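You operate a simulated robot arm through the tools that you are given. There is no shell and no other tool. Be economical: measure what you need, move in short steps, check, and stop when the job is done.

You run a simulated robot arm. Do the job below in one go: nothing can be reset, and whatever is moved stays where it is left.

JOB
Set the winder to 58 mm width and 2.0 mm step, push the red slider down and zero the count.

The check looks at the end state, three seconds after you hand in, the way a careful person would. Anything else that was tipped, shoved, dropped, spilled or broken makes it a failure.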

***

Take the listing above and set it down exactly.

RESPONSE TO THIS EXERCISE:
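You operate a simulated robot arm through the tools that you are given. There is no shell and no other tool. Be economical: measure what you need, move in short steps, check, and stop when the job is done.

You run a simulated robot arm. Do the job below in one go: nothing can be reset, and whatever is moved stays where it is left.

JOB
Set the winder to 58 mm width and 2.0 mm step, push the red slider down and zero the count.

The check looks at the end state, three seconds after you hand in, the way a careful person would. Anything else that was tipped, shoved, dropped, spilled or broken makes it a failure.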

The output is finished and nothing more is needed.